I then call my local library to see if they have it. They don’t. They can order it. I don’t want to wait that long. So my next place is a very large Barnes & Noble in Santa Rosa. So far, they’ve had them all. So I pack up my dog, Poppy, and take a ride.

This time, my local store had a used copy of Lovely Bones. I said I wanted it and to please hold it. I went to buy it.

It has this lovely bit written in the front of it, from Luke to Maria. It has love in it and high respect – perhaps a teacher of his? Or a reader he wanted to give something special to?

At any rate, I am thoroughly charmed by it and the chance to read Luke & Maria’s copy of it.

4/16/19

I really want out of this one. You might even call it my first crisis book.

Not that big a crisis, I’ll grant you. I’ll get there.

When this book started, the notion of this little girl dying and narrating the book from heaven, watching everyone suffer and try to solve her murder and their own lives in the process, seemed revolutionary in terms of point of view. And it was an amazing beginning. When I write, beginnings are always the hardest so that was one world class opening.

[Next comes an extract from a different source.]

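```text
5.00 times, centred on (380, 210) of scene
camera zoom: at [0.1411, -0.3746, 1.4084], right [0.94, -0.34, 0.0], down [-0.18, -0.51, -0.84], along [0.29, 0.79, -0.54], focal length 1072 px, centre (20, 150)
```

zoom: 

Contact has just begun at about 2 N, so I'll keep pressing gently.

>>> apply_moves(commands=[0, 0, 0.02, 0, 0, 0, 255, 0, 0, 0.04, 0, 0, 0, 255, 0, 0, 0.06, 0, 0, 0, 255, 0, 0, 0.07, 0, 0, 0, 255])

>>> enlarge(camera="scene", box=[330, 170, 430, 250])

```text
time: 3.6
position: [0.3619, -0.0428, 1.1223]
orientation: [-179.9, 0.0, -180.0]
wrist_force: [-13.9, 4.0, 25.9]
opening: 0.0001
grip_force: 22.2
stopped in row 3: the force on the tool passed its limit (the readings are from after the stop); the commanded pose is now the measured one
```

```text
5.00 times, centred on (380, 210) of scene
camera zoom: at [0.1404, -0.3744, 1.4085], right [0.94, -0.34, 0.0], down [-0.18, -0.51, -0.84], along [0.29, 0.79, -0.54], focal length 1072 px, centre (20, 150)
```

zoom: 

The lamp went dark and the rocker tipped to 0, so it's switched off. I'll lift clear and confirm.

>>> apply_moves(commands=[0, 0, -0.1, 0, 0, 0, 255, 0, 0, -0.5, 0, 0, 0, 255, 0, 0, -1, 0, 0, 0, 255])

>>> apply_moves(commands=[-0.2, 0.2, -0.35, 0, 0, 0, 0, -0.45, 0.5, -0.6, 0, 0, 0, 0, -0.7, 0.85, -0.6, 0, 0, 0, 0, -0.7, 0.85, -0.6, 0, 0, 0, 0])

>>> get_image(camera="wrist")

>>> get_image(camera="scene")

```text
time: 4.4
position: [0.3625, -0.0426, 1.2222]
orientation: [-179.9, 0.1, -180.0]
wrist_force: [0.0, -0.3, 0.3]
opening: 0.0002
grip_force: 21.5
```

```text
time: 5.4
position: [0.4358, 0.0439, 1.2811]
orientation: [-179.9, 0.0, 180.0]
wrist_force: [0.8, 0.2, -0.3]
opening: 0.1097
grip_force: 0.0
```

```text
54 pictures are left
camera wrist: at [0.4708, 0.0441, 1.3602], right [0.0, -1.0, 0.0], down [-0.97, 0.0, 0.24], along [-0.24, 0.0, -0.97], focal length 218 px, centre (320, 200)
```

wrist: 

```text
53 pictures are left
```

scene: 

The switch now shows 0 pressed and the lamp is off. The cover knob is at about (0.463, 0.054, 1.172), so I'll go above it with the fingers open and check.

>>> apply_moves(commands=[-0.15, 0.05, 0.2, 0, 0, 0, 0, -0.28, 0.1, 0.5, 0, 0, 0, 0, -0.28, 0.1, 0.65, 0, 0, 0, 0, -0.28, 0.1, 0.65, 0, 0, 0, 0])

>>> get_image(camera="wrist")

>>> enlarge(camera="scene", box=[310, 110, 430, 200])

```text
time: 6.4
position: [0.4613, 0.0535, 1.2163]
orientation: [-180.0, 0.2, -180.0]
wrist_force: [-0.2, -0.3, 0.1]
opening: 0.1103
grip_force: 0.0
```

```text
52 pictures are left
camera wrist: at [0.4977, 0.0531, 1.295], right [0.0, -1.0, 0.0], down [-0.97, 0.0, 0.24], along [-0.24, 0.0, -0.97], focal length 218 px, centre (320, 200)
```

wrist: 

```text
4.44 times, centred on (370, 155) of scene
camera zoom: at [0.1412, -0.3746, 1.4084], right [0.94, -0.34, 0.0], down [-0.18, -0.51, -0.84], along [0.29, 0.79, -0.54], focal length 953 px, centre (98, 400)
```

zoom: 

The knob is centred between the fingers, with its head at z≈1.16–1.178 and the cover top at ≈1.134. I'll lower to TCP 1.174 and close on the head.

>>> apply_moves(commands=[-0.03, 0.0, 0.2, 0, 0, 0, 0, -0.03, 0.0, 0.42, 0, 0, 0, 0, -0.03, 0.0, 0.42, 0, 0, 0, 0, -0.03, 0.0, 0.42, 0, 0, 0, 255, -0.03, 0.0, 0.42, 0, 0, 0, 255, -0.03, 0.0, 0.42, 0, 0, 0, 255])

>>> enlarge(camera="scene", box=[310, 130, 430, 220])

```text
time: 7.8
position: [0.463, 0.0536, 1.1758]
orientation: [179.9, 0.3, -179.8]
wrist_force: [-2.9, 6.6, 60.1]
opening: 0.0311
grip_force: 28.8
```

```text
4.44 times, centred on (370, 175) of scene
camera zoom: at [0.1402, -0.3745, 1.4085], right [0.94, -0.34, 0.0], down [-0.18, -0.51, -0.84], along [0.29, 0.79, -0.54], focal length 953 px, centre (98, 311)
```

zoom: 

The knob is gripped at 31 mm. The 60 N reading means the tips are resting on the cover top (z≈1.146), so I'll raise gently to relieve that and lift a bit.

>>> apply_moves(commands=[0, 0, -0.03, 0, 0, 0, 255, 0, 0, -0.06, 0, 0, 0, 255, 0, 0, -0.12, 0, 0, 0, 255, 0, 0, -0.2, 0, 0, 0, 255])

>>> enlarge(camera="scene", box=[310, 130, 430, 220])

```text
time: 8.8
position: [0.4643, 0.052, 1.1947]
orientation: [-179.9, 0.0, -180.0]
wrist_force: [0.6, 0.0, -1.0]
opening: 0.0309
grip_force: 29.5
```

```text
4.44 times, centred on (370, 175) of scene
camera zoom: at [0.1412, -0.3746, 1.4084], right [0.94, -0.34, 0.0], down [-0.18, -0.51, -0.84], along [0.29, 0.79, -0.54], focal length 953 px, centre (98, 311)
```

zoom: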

But then, heaven didn’t become anything. How do you put some one in heaven and not have it become anything? The supposition is put in there that in heaven, you will move on as soon as you can let go of the world. That seems a bit tidy. It makes for a whole lot of her just viewing the world.

Wouldn’t she make friends up there? In this book, they say that you get whatever you can imagine in this heaven, but if you can’t connect with people, what’s the point in, say, imagining and concocting your own ferris wheel for instance? Just to ride around by yourself?

Then, though the author writes in ways that keep suspense in there, for the most part, I’m 50 pages from the end and feel in no hurry to complete it. That close to the end, that isn’t a good sign.

The feeling of quality and intrigue I felt at the beginning were genuine. But have they paid off? Not really. Not yet.

I can see where people who have certain feelings about death would like to think that their departed loved ones just sit on the other side and watch our every move. But that feels really stalemate-like to me.

This is obviously a book that others love. I buy that. It is really possible that my problems with it are mine. The writing is very good.

And who knows? Maybe the end will justify the means.

Stay tuned.

4/17/19

Well, I finished it. Need to collect my thoughts…

The ending definitely made up for the lull I went through in the middle. If anything, there was almost a rush to solve and end everything throughout the book.

The last 50 pages were written extremely well. Might even be the most complex, most detailed and most visual portion of the whole opus.

I’m somewhat interested in how much of this stays with me. If there had been more about heaven, the whole book would have been more interesting to me. But by the end, I finally got what made this a lasting read for so many.

I’m going to finish a few other books and see what of this, if anything, lingers, but you might know by now that I can’t wait to know what the next book will be!

Oh my God. Jurassic Park.

I wasn’t a huge fan of the movie, especially when the dinosaurs could unlock freezers and stuff by the end. But I read a bunch of reviews on amazon and those people emboldened me. They each said that the book is better than the movie and that Crichton’s writing has them reading more and more of his books. I think the fact that he is as versatile as he is and has written on a lot of subjects quells my fears that it will be too dinosaur-y.

We’ll see!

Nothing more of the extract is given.